**Selected passage**:
--------------------------------

The best laid schemes of Mice & Men….

Yesterday I was looking forward to going home after a weekend of working away, to sleeping in my own bed, to seeing both of my boys and the dogs again. Sadly things went out of my control and once again, unpredictability kicked in …

I had enjoyed taking some sunrise photographs around London and had eaten a tasty hotel breakfast. When I got back to my hotel room after 8, Joshua’s respite provision rang me : the paramedics were there already as he had had seizures that would not stop and was on his way to A&E, could I come and meet him there? I explained that I was working in London but would send my husband, so I called him immediately. Then I felt sick and began shaking, with my mind going into overdrive at how far away I was and what Joshua might be feeling with neither of his parents there, beside him.

--------------------------------

**Instructions for the task**:
Carry the selected passage on from its last sentence.

--------------------------------

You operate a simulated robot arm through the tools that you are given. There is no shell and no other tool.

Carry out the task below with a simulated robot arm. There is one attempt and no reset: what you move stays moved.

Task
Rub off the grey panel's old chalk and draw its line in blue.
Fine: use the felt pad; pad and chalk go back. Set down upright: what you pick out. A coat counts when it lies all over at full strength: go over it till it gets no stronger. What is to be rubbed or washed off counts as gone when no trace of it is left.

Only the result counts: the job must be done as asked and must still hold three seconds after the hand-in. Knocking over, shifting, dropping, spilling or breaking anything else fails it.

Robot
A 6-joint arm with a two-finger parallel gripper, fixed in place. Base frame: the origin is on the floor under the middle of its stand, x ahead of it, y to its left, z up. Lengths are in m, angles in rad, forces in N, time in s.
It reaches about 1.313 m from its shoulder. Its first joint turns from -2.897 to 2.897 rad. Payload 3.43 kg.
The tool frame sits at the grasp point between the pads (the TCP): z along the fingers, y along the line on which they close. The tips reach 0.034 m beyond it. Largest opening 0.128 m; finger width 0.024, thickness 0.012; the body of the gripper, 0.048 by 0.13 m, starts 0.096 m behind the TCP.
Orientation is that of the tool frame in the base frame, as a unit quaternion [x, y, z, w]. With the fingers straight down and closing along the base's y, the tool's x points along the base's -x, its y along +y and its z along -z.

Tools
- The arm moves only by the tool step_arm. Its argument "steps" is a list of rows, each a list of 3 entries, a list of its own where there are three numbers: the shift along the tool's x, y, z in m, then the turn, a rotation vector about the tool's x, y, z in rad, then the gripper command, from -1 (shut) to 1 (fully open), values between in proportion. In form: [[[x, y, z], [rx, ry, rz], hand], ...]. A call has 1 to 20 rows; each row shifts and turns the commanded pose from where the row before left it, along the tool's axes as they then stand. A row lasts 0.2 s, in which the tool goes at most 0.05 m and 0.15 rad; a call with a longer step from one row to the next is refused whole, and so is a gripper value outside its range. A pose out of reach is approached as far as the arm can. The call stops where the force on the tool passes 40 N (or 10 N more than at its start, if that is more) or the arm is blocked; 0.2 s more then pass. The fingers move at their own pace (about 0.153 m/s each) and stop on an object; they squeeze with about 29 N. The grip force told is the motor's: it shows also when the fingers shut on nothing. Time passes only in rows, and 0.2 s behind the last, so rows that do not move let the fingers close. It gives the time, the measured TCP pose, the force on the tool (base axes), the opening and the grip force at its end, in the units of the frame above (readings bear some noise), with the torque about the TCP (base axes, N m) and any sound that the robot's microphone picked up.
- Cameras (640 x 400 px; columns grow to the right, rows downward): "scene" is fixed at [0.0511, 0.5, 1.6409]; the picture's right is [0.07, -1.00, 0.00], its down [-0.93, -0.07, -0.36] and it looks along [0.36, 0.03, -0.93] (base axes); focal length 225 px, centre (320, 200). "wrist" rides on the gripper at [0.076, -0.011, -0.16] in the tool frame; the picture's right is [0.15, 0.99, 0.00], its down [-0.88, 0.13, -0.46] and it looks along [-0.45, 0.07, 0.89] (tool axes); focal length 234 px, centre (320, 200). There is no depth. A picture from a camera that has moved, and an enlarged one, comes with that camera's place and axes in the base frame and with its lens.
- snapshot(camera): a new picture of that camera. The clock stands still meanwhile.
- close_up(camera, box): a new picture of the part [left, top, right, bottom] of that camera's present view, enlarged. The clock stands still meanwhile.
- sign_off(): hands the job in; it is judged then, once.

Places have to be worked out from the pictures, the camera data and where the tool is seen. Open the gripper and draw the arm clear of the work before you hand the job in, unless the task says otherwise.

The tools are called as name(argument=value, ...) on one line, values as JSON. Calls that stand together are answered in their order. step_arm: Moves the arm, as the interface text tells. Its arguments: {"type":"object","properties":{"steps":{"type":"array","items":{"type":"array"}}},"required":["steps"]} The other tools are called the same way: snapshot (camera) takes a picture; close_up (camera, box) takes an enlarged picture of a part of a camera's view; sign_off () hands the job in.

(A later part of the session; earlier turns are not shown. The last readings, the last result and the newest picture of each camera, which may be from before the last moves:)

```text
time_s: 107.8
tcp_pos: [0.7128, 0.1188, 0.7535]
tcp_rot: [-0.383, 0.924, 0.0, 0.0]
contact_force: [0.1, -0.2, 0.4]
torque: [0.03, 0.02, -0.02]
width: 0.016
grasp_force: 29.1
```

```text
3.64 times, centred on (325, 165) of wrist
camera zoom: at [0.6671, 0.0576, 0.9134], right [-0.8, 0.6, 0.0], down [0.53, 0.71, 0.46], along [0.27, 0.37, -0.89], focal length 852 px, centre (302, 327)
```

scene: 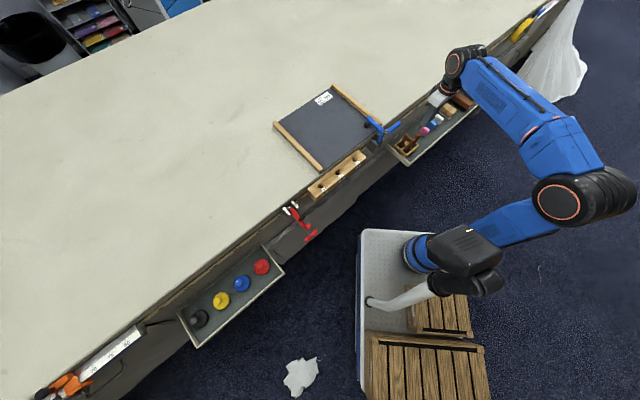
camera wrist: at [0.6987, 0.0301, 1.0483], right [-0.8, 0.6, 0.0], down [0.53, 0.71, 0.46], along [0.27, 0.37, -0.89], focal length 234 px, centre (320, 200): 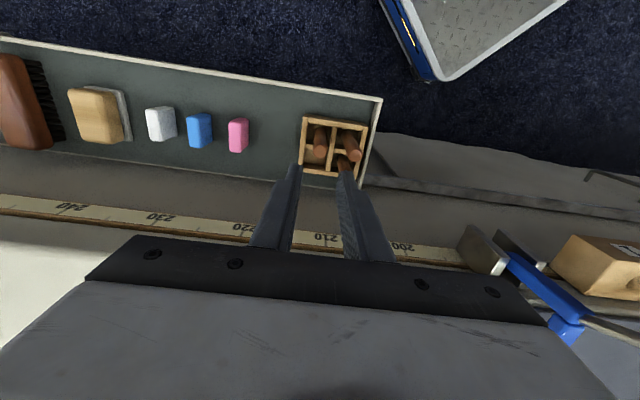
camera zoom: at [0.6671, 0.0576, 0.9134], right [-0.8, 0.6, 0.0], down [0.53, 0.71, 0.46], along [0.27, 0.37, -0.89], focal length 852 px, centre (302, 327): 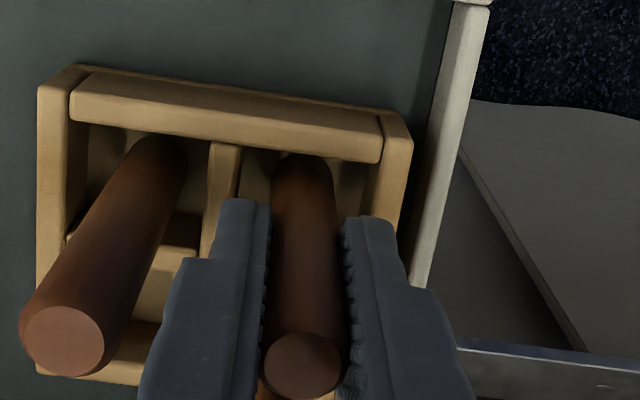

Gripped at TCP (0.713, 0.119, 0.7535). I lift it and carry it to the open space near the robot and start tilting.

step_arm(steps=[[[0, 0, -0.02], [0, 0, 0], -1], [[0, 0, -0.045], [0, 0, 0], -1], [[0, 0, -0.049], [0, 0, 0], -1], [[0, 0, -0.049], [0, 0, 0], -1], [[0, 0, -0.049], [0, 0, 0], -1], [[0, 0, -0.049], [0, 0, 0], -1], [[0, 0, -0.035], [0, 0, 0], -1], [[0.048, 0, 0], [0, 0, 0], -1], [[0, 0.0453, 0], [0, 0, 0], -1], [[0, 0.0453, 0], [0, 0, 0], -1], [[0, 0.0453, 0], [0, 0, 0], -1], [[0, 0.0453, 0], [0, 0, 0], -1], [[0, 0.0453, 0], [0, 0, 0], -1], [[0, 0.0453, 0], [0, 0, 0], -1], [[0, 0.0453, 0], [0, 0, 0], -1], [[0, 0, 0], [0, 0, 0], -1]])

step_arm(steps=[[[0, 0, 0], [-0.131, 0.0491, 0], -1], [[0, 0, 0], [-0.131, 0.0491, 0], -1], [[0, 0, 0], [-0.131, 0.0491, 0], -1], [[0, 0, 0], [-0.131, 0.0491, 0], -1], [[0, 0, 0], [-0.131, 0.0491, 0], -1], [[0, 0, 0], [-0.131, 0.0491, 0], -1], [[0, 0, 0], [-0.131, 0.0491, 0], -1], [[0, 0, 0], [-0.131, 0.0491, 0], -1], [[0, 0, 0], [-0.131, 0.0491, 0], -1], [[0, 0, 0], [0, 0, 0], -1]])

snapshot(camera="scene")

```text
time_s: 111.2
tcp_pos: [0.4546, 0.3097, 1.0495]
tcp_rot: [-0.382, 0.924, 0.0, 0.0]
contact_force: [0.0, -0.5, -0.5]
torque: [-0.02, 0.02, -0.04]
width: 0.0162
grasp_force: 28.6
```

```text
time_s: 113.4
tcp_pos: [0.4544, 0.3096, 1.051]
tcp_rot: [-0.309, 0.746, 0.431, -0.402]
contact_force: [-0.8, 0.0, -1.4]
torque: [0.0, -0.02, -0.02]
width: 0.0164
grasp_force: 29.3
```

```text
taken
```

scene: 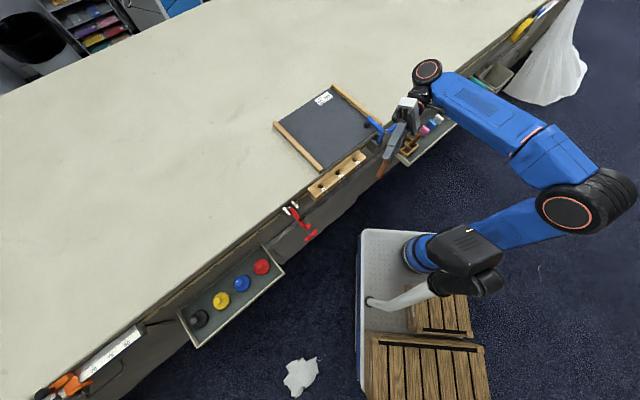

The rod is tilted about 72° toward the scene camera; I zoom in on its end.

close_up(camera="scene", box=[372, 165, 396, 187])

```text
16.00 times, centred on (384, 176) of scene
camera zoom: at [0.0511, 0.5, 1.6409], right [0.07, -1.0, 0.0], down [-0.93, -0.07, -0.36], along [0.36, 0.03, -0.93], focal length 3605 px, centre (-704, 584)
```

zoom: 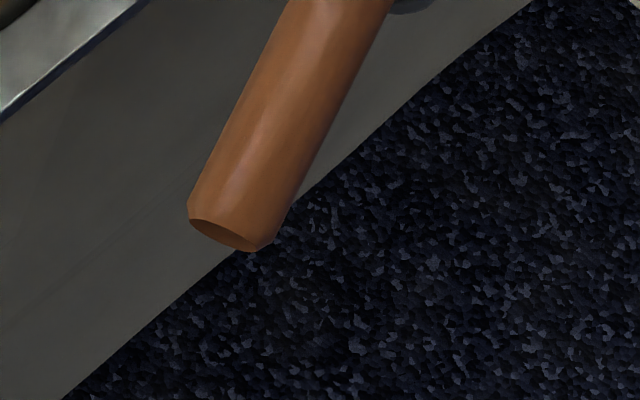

--------------------------------

**The answer**:
I began to take the practical steps that I could: I contacted his school taxi driver to divert them from picking him up, I left a message for school that he would not be coming in and I called my client, to explain why I needed an earlier and shorter than planned meeting and I investigated train times to a new destination! I checked out of the hotel and had my debrief meeting, which began with my client asking after my son so he heard Joshua’s brief medical history! I then had to focus on work, knowing that my husband had arrived at hospital so Joshua was being taken Care of.

I excused myself after most of the work was done and caught a tube train to London Kings Cross. I’d had a text from my husband to know that Joshua was no longer fitting but they were treating him for infection with iv antibiotics as his temperature had been 40 degrees. They had taken blood and had talked of a chest X-ray to investigate pneumonia! So I boarded a train knowing that I’d be with him in two more hours. During the journey I had photos and updates from my husband, which helped settle my nerves.

I found his ward, as he had been moved from A&E and Joshua was dozing when I arrived. But he sat up and beamed when he saw me and we hugged, delighted to be reunited. He moved wards again, to a teenagers ward where he could stay overnight , which did not contain screaming poorly babies,as they wanted to keep him in as a precaution and to give him more antibiotics overnight, to ensure that his temperature did not spike again.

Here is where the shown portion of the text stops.